[Entries from robot sessions]

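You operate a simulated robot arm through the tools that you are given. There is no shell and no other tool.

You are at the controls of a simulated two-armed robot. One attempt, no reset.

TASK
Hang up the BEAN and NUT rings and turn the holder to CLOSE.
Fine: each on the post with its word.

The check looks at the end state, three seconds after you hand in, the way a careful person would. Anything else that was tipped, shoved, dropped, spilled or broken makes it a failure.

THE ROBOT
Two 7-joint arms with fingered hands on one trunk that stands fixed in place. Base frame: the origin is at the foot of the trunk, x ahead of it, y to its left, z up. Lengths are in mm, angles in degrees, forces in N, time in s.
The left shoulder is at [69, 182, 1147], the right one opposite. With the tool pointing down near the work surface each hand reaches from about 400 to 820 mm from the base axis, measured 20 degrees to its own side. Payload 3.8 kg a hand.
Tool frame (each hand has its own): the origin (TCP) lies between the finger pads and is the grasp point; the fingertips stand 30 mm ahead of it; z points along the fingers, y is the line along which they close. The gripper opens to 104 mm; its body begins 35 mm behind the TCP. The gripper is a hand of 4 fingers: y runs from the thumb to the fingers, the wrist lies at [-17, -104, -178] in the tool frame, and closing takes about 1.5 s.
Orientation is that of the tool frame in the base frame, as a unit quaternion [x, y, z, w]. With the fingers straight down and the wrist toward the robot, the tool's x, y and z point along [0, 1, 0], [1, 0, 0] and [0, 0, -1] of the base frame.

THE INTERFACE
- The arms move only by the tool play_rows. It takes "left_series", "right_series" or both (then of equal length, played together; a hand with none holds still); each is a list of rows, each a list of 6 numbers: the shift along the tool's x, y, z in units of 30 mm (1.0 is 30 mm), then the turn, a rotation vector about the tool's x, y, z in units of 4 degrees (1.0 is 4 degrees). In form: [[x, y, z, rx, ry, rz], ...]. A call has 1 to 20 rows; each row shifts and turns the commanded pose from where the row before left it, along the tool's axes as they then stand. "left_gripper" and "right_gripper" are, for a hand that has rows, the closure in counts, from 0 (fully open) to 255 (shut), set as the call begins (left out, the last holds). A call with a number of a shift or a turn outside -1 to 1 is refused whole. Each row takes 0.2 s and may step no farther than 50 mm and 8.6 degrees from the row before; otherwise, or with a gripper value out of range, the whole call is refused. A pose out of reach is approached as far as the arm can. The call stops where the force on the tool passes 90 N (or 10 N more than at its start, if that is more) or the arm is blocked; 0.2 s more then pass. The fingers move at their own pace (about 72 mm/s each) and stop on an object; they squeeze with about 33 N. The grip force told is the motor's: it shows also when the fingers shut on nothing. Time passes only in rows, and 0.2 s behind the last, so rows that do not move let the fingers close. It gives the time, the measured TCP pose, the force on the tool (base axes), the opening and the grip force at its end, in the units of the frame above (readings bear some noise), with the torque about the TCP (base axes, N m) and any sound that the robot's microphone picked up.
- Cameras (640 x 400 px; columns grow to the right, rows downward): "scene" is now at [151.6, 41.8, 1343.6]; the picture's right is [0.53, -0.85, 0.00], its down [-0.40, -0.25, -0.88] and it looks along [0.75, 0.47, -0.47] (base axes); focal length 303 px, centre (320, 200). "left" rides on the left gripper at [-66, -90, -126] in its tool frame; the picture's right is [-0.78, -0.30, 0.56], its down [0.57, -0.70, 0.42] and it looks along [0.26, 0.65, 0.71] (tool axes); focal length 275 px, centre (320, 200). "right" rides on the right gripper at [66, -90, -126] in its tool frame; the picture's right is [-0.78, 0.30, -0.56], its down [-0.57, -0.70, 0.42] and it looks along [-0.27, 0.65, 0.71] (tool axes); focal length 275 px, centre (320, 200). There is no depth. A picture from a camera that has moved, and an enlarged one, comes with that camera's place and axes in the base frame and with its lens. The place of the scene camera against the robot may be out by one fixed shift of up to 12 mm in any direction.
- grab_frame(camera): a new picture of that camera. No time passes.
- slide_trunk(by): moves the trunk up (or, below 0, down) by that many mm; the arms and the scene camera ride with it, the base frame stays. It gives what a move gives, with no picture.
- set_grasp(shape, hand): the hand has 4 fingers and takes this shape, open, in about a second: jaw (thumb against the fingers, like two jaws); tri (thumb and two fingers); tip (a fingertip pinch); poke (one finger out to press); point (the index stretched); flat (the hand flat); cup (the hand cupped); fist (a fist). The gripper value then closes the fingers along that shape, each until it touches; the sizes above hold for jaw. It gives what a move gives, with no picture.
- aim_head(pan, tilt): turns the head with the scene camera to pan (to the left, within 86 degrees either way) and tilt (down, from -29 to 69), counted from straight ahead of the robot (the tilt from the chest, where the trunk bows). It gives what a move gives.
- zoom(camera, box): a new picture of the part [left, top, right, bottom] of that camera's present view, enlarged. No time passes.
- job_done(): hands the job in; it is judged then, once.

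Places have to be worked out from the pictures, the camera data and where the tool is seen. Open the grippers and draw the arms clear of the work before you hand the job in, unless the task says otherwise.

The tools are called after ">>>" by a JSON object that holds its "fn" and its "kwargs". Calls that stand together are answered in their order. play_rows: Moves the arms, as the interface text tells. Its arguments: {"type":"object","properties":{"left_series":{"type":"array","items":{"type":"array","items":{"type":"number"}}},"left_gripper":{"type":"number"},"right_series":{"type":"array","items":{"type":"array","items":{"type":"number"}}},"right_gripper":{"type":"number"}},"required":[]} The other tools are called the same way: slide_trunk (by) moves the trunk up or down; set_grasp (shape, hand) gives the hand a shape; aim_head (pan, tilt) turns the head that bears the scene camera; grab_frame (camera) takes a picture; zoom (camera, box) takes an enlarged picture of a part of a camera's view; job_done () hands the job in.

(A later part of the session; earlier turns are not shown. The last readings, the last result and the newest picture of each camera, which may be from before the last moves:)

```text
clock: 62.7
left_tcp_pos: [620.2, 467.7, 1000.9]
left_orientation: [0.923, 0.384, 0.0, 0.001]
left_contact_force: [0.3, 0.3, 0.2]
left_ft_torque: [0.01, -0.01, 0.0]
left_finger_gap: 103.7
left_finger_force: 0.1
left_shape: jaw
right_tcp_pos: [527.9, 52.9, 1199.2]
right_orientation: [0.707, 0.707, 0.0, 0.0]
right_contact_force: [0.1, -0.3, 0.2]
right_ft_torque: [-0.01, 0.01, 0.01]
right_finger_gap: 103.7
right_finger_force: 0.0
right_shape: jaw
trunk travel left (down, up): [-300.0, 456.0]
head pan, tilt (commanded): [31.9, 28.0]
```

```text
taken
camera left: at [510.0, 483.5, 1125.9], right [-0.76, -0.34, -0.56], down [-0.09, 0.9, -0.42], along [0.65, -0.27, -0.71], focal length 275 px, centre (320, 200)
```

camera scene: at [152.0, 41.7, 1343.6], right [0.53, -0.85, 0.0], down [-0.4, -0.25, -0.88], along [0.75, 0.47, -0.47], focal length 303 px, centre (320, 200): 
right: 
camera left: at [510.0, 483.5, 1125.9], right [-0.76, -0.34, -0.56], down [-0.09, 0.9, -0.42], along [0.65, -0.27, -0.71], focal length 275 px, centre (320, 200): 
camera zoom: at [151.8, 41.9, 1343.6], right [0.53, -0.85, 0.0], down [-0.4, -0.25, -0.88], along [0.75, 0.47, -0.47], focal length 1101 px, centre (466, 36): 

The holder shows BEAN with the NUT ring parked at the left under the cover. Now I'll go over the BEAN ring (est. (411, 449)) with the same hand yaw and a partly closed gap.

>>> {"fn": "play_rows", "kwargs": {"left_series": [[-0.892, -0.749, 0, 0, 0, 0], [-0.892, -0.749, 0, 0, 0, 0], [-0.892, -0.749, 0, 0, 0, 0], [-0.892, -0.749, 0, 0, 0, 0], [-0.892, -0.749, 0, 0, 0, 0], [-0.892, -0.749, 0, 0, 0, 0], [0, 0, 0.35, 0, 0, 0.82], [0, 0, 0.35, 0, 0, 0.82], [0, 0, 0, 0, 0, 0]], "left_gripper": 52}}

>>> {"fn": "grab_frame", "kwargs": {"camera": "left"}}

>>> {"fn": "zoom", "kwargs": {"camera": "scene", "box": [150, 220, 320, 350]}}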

* * *

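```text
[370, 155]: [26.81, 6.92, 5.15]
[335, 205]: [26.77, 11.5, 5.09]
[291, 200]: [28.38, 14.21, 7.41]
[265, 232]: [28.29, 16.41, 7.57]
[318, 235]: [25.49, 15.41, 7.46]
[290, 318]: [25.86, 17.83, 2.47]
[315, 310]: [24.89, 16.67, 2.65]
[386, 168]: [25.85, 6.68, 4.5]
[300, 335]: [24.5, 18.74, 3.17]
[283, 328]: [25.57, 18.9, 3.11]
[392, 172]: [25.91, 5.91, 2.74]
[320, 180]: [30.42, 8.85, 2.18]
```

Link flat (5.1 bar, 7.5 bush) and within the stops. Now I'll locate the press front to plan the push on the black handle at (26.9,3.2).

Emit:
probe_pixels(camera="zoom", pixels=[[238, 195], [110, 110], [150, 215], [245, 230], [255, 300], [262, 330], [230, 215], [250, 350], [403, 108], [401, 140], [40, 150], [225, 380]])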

--

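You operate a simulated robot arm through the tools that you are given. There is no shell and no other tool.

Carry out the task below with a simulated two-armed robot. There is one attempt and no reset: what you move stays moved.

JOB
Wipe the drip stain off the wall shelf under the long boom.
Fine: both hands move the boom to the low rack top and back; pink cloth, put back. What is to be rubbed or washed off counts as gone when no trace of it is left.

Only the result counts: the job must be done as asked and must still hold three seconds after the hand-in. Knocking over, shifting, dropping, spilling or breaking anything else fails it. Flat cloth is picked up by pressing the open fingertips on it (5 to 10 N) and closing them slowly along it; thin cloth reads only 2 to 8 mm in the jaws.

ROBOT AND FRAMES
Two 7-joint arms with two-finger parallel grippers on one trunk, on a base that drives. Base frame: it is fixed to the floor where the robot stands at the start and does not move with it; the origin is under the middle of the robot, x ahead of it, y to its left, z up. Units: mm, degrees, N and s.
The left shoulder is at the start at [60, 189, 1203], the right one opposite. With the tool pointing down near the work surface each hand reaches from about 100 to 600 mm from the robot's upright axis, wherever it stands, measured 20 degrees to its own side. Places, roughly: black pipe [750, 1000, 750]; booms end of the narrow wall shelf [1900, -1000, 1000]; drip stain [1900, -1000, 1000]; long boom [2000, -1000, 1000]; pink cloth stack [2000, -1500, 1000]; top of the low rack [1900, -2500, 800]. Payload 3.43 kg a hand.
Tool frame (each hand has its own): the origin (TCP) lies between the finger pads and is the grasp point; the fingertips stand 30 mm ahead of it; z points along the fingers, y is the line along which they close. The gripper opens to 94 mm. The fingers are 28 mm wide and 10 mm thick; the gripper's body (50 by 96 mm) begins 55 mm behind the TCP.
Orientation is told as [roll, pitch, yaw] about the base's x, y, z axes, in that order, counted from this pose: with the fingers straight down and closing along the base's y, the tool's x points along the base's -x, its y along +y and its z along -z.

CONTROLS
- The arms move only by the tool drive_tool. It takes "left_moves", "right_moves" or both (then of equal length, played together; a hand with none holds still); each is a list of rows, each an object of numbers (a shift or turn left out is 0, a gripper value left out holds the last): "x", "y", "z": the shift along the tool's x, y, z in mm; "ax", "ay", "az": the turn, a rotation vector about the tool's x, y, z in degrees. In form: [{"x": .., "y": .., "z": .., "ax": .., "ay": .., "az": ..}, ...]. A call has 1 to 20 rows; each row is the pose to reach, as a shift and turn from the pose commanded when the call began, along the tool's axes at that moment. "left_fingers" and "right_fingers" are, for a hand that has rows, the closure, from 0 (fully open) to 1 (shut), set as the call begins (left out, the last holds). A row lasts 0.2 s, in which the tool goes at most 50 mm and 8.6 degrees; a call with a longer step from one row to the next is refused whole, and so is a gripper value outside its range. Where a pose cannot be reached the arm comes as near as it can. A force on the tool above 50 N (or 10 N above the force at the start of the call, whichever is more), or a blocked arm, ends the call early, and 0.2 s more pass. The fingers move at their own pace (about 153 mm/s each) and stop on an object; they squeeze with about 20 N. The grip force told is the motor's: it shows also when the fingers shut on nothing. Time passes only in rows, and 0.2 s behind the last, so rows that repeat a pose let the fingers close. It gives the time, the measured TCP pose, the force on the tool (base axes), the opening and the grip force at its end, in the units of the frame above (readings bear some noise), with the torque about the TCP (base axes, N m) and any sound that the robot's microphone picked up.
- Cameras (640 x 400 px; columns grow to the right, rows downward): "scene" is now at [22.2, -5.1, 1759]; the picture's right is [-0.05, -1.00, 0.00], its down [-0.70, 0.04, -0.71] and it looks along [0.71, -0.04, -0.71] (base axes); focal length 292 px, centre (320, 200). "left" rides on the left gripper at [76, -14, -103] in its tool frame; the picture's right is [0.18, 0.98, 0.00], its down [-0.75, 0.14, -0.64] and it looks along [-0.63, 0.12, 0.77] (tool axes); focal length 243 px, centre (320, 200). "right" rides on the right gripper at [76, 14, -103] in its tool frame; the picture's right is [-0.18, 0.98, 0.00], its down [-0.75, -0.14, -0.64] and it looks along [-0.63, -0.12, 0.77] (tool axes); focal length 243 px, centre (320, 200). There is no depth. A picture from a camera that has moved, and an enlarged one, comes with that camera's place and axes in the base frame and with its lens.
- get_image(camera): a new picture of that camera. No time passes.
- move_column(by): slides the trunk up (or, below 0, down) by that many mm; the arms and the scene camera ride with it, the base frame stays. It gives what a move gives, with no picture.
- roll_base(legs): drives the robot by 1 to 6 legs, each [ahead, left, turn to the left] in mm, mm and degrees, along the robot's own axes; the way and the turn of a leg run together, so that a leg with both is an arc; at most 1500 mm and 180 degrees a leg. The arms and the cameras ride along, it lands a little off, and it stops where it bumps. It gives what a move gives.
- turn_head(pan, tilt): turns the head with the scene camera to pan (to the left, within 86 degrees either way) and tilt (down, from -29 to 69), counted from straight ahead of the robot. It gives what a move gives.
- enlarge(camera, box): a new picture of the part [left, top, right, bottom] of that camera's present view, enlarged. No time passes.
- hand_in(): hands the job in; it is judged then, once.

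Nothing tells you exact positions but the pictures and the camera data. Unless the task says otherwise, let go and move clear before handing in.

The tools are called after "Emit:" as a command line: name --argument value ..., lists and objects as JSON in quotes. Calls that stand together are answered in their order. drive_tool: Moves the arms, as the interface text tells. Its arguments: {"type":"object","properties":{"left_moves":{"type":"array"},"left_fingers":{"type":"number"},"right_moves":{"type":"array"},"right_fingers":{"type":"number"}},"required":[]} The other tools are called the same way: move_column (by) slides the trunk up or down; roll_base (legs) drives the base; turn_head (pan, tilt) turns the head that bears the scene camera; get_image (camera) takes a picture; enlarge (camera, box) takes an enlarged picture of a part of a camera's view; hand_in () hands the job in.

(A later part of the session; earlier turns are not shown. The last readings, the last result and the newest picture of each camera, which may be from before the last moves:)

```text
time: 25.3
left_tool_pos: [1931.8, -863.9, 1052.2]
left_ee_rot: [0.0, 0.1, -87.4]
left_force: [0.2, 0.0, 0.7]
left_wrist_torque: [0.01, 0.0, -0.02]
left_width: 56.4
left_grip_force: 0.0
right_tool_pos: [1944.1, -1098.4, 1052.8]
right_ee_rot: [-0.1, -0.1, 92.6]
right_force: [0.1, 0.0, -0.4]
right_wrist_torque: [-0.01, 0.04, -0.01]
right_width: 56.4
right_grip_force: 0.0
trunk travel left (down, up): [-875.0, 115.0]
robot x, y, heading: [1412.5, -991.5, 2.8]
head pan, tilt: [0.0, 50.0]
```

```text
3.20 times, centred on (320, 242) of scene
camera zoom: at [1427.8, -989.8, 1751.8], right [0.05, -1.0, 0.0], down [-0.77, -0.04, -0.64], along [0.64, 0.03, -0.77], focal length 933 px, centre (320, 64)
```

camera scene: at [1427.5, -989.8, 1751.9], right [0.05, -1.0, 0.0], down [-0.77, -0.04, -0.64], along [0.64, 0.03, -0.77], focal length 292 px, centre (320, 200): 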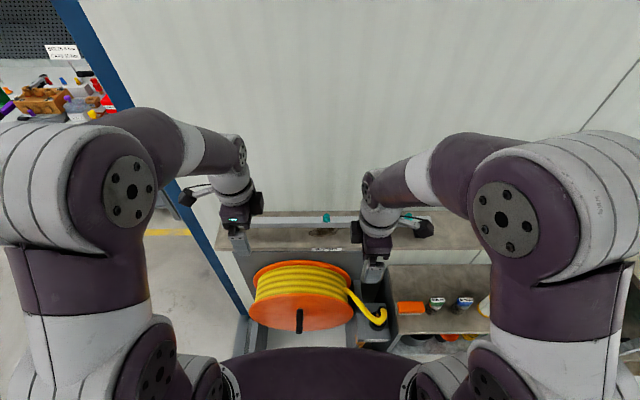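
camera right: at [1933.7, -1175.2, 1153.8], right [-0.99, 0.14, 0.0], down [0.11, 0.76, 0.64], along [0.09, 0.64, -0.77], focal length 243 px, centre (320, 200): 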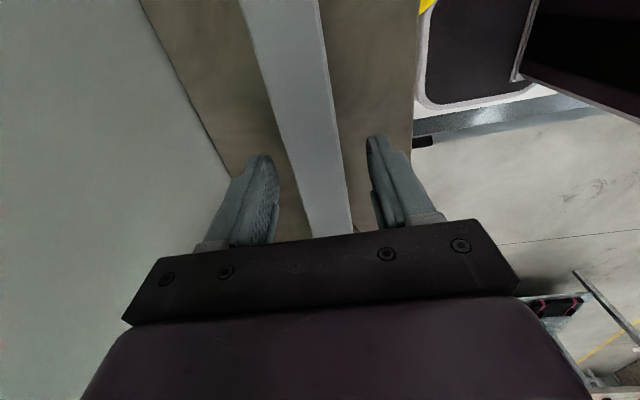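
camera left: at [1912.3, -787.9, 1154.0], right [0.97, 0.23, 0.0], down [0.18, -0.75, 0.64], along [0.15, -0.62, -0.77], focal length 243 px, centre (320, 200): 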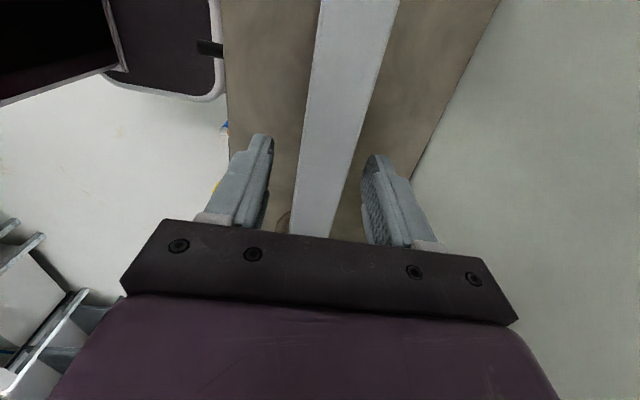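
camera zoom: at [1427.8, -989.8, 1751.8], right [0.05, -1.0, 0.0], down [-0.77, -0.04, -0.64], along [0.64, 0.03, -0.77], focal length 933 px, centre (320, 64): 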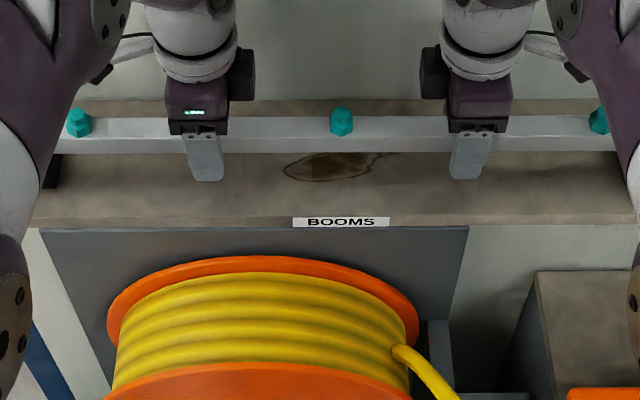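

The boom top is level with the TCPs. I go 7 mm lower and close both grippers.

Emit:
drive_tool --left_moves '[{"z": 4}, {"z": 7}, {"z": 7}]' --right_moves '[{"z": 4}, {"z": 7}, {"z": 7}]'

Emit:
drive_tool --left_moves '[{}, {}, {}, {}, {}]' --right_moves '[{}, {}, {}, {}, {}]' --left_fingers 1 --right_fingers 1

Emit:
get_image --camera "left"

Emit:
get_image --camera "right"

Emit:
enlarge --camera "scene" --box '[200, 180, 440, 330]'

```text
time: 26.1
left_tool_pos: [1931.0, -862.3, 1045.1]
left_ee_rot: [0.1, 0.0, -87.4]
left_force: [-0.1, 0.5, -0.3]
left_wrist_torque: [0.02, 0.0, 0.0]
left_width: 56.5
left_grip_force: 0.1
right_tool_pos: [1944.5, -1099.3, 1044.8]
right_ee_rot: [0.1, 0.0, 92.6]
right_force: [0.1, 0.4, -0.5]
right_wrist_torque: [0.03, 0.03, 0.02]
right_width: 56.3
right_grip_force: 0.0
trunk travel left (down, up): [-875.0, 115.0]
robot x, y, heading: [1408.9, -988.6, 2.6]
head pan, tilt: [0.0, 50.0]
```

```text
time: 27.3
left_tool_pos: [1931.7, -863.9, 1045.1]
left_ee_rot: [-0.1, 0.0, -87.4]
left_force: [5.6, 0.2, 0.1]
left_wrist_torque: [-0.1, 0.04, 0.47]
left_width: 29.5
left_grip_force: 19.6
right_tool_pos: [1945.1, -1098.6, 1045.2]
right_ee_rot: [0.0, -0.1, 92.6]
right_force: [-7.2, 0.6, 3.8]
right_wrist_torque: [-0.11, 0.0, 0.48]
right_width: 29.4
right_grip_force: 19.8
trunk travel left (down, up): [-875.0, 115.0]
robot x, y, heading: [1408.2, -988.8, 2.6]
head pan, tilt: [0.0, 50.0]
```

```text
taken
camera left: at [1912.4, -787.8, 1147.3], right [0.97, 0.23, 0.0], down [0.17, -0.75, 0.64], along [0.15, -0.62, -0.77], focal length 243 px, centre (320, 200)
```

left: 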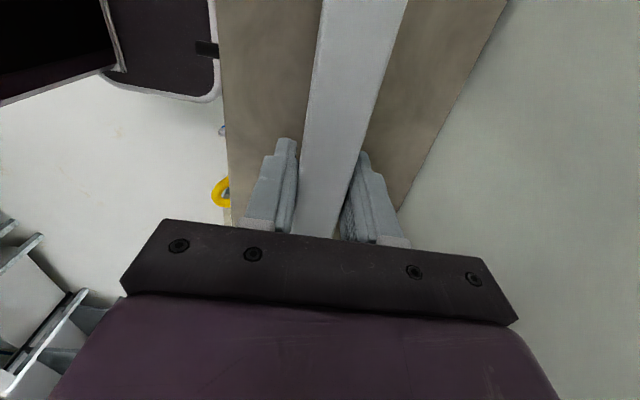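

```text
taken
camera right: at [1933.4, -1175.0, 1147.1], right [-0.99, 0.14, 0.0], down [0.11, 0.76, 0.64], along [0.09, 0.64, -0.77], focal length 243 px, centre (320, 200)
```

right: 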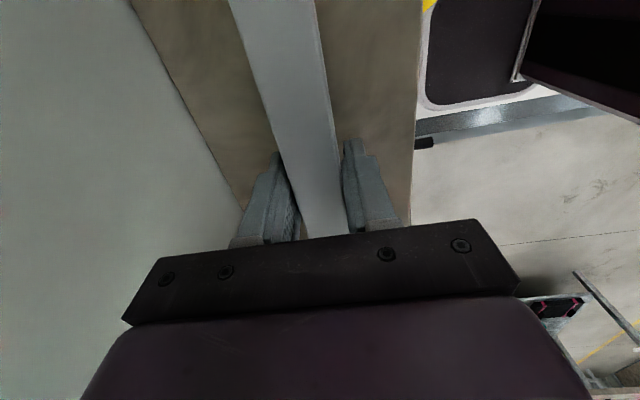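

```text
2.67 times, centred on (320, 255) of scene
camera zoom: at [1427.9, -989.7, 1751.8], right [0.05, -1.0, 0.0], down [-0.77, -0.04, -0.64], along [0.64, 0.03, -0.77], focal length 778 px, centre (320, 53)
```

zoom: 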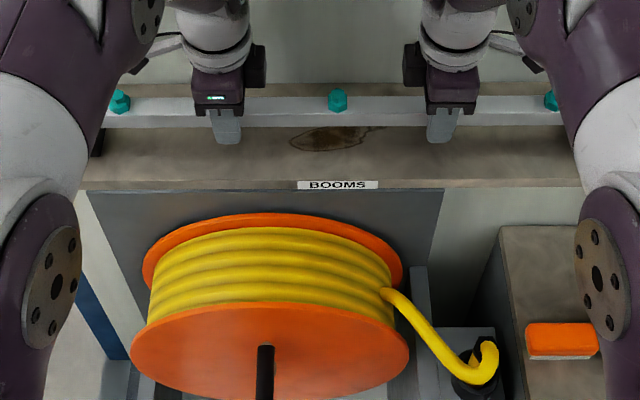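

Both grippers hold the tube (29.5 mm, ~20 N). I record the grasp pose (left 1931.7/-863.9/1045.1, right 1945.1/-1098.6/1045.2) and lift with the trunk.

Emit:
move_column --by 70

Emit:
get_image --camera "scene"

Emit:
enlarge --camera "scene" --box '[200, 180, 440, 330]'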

### Short problem
Only lines holding the string "once" are wanted; gather each one from the entries above.

### Reply to the task
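- job_done(): hands the job in; it is judged then, once.
- hand_in(): hands the job in; it is judged then, once.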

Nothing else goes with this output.